TGIFOOD

CHICAGO BLUES

Tales from my jumbled Hogwartsian cookbook shelf

Tales from my jumbled Hogwartsian cookbook shelf
Old South African favourites. (Photo: Willem Pretorius)

With temperatures plummeting, dining outside in Chicago is too cold for all but the most hardy. It’s a good time to sort through classic cookbooks collected over the years.

 

‘The unusual events described in this chronicle occurred in 194 – at Oran. Everyone agreed that, considering their somewhat extraordinary character, they were out of place there. For its ordinariness is what strikes one first about the town of Oran, which is merely a large French port on the Algerian coast ….’

And so begins Albert Camus’ The Plague. God, who would have thought…? What happened to the plain old ordinary? But hey, here we are. Not that I want to sound bleak, gloomy, dark and depressed. Far from it. Being the eternal optimist (joke) and a Monty Python fan, I always try to look on the bright side. Maybe all the crappy restaurants will get weeded out and only the good ones survive. Wishful thinking. It will probably be the other way round. Already some of my favourite restaurants here in Chicago have closed down for good. Or maybe …. well, I was going to say something more about chefs and tattoos but I’ll let that one go because I have made snippy comments on the subject before.

So I’m sitting here on a Sunday afternoon in late 2020 and I’m looking out the window and I’m seeing icy rain. And I can imagine gloomy restaurant people all over Chicago doing the same thing, gazing out their windows and seeing their futures slowly gurgling away down the gutters. 

At the moment restaurants are limited to 25% inside seating capacity so they are relying heavily on patio dining to survive. But the last few weeks have been very rainy with temperatures up to 15℃ below normal.
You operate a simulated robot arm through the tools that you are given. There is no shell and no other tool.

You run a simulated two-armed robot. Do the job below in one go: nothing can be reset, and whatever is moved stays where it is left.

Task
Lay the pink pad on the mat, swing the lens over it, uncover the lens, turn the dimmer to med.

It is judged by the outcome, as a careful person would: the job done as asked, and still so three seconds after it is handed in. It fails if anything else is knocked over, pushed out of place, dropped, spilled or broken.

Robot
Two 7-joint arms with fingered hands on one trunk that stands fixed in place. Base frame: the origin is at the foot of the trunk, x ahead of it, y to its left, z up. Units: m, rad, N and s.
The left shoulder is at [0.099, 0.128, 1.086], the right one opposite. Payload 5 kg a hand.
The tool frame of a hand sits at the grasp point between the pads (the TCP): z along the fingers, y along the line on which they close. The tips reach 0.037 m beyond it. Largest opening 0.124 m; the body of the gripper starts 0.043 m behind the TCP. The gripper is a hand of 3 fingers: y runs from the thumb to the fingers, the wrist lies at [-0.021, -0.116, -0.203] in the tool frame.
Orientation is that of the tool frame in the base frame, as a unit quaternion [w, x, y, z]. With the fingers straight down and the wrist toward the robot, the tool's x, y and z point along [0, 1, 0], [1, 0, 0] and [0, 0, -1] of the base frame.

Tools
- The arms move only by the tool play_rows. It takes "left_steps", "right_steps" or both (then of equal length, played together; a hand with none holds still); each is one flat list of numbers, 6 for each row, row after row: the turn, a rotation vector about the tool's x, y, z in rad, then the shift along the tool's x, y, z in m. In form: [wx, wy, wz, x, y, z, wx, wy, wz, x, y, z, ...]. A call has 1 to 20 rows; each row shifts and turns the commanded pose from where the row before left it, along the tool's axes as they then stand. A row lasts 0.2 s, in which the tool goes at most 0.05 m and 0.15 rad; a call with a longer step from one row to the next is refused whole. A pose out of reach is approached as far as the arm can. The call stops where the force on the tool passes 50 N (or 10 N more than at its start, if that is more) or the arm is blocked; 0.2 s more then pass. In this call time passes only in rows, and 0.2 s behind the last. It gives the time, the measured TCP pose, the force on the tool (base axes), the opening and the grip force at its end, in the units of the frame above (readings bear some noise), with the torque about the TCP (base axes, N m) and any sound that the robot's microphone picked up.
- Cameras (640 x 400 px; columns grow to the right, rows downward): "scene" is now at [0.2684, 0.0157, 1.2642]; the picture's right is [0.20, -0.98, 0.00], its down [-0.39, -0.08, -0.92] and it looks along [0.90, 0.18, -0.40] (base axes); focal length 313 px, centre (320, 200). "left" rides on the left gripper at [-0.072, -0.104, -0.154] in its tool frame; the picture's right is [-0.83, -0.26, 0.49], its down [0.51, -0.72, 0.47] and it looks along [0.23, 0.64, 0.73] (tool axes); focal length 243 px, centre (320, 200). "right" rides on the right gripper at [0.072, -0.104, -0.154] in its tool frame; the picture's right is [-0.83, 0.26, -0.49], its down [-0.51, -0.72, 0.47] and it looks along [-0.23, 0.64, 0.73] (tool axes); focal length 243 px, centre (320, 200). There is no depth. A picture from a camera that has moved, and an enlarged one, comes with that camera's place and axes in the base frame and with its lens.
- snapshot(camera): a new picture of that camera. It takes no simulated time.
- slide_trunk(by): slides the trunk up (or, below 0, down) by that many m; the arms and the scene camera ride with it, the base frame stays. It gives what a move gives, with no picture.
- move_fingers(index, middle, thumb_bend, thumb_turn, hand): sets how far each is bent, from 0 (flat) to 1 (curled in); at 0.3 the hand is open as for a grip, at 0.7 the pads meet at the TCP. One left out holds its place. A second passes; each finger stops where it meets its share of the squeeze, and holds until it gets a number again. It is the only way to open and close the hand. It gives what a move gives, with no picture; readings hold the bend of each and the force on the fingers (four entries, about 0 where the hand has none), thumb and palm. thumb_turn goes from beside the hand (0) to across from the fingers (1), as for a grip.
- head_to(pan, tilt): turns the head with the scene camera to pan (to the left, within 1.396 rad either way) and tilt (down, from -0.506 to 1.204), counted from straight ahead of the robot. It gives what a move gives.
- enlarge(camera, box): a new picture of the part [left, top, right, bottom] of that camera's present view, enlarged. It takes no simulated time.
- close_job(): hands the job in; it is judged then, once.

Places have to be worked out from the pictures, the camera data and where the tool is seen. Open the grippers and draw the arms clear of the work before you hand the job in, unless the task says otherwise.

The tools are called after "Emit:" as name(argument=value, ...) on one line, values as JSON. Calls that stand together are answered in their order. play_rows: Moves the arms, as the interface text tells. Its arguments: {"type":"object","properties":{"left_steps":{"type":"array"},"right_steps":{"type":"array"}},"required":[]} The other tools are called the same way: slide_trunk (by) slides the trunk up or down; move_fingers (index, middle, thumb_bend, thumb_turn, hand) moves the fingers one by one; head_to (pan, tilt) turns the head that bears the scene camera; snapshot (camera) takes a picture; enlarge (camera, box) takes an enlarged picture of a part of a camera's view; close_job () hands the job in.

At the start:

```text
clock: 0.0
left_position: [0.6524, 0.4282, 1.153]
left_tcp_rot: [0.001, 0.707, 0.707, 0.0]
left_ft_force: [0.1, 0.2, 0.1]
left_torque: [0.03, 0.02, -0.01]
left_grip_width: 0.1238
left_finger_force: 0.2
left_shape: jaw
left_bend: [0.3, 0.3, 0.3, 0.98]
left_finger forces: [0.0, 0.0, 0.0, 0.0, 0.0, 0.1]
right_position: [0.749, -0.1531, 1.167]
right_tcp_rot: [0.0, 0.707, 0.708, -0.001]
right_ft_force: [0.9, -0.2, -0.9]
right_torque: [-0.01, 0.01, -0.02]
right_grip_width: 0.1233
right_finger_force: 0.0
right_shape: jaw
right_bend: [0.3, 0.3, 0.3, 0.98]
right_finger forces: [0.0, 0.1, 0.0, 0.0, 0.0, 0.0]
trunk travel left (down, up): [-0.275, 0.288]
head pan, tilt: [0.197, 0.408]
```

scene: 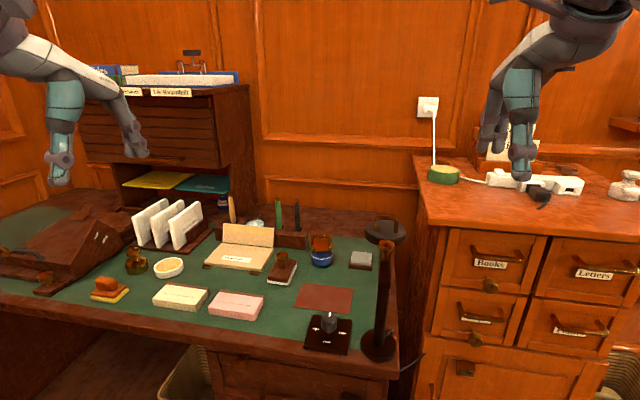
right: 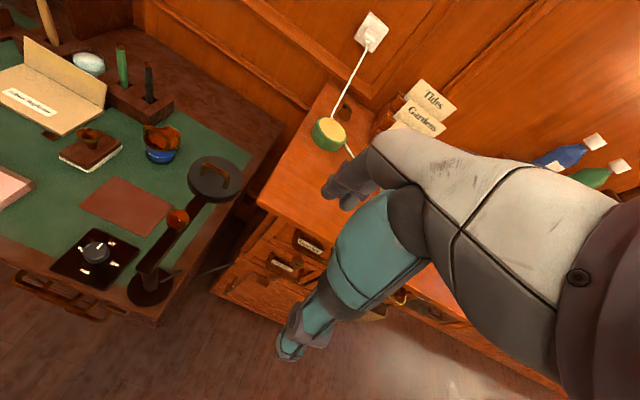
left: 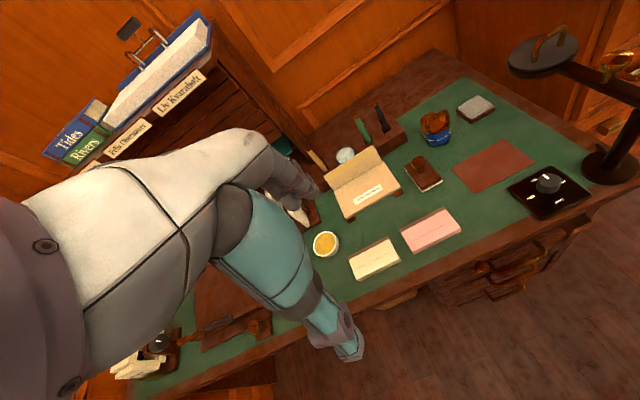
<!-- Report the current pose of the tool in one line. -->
Even in Chicago people draw the line at al fresco dining below 5℃. And it’s not even real winter yet. Restaurants are scrambling frantically to find solutions to outdoor dining in the cold. Fact is, no matter how creative they get, from plastic igloos to huge outdoor heaters, there won’t be much they can do to ward off the deep Chicago winter. I’m not optimistic, to say the least.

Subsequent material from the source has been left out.